** start **

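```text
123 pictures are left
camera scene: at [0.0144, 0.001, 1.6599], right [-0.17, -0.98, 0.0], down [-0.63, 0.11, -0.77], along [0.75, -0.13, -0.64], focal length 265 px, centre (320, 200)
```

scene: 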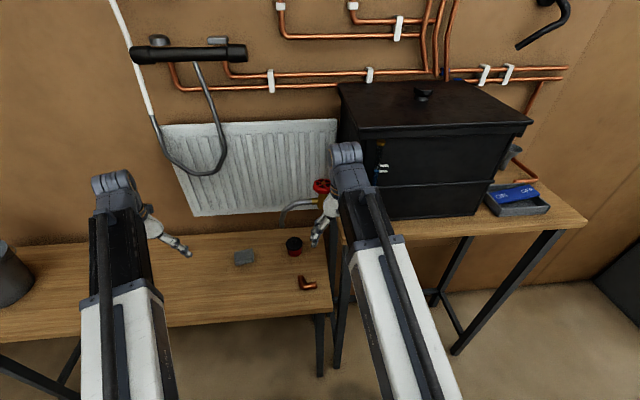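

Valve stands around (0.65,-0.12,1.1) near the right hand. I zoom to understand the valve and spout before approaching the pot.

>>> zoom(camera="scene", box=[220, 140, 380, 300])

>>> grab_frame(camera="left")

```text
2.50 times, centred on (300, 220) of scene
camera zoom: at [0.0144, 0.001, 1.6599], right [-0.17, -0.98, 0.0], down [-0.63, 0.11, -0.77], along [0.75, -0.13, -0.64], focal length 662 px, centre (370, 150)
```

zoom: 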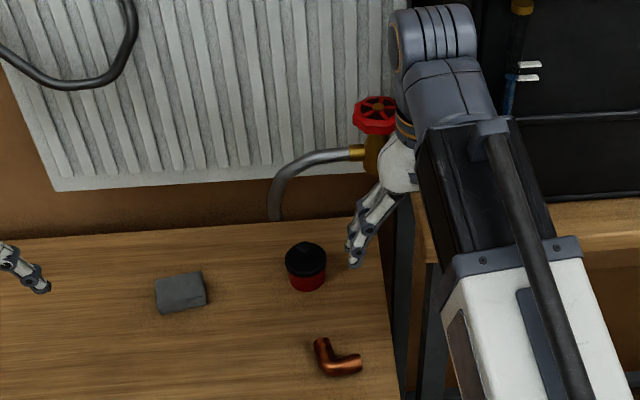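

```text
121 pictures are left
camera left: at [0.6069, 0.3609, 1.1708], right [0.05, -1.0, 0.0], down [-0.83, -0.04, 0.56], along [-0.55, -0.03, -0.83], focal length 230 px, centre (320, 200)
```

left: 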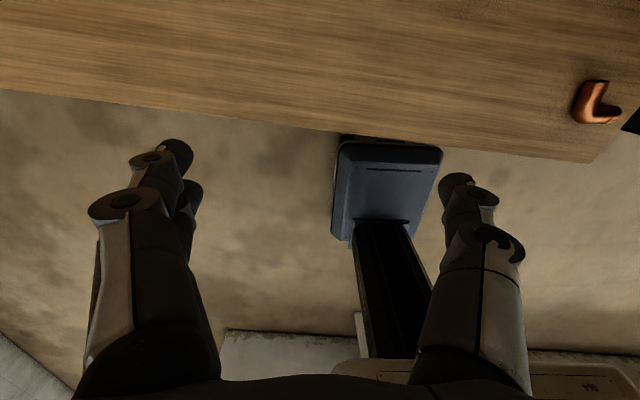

** end **

Your copy of the data should match it exactly, except that pictures are left out. Give them as a JSON list of strings, one for each line, with blank lines left out.

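[
  "```text",
  "123 pictures are left",
  "camera scene: at [0.0144, 0.001, 1.6599], right [-0.17, -0.98, 0.0], down [-0.63, 0.11, -0.77], along [0.75, -0.13, -0.64], focal length 265 px, centre (320, 200)",
  "```",
  "scene: ",
  "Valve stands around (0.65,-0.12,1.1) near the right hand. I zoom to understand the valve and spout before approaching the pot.",
  ">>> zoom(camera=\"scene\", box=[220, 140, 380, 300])",
  ">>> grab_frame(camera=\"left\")",
  "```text",
  "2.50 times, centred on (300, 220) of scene",
  "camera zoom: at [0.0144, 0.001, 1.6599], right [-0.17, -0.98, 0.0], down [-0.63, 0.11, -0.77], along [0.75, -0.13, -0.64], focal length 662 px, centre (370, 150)",
  "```",
  "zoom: ",
  "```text",
  "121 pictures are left",
  "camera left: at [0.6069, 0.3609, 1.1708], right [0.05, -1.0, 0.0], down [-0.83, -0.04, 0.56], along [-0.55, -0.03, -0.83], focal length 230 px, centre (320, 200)",
  "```",
  "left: "
]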